_Exercise task_:
Would you restate, exactly as they appear, the lines from the one containing "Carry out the" through the end of the data below? Write them as strings in a JSON array, leaving out blank lines.

════════

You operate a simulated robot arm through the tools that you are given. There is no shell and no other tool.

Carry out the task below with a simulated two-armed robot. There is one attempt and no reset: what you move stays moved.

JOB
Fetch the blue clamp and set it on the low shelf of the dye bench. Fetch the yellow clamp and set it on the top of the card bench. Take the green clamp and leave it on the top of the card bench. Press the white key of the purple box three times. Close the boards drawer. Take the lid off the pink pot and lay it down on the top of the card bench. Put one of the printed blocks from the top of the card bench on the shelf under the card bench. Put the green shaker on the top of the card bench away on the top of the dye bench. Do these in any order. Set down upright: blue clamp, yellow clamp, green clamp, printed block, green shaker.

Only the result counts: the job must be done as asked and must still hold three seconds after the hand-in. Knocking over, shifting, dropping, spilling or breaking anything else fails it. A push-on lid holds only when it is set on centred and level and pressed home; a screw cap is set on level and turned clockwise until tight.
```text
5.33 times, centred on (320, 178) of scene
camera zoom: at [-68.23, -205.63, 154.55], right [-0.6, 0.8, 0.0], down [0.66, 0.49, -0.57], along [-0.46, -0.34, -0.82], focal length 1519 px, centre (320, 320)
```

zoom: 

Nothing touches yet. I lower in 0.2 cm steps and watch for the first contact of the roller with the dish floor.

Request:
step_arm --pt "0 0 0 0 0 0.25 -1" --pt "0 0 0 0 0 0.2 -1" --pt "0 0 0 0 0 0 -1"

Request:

════════

_Reply_:
[
  "Carry out the task below with a simulated two-armed robot. There is one attempt and no reset: what you move stays moved.",
  "JOB",
  "Fetch the blue clamp and set it on the low shelf of the dye bench. Fetch the yellow clamp and set it on the top of the card bench. Take the green clamp and leave it on the top of the card bench. Press the white key of the purple box three times. Close the boards drawer. Take the lid off the pink pot and lay it down on the top of the card bench. Put one of the printed blocks from the top of the card bench on the shelf under the card bench. Put the green shaker on the top of the card bench away on the top of the dye bench. Do these in any order. Set down upright: blue clamp, yellow clamp, green clamp, printed block, green shaker.",
  "Only the result counts: the job must be done as asked and must still hold three seconds after the hand-in. Knocking over, shifting, dropping, spilling or breaking anything else fails it. A push-on lid holds only when it is set on centred and level and pressed home; a screw cap is set on level and turned clockwise until tight.",
  "```text",
  "5.33 times, centred on (320, 178) of scene",
  "camera zoom: at [-68.23, -205.63, 154.55], right [-0.6, 0.8, 0.0], down [0.66, 0.49, -0.57], along [-0.46, -0.34, -0.82], focal length 1519 px, centre (320, 320)",
  "```",
  "zoom: ",
  "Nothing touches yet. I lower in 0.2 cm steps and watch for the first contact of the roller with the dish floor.",
  "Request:",
  "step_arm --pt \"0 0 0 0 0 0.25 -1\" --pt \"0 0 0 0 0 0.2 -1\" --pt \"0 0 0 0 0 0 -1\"",
  "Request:"
]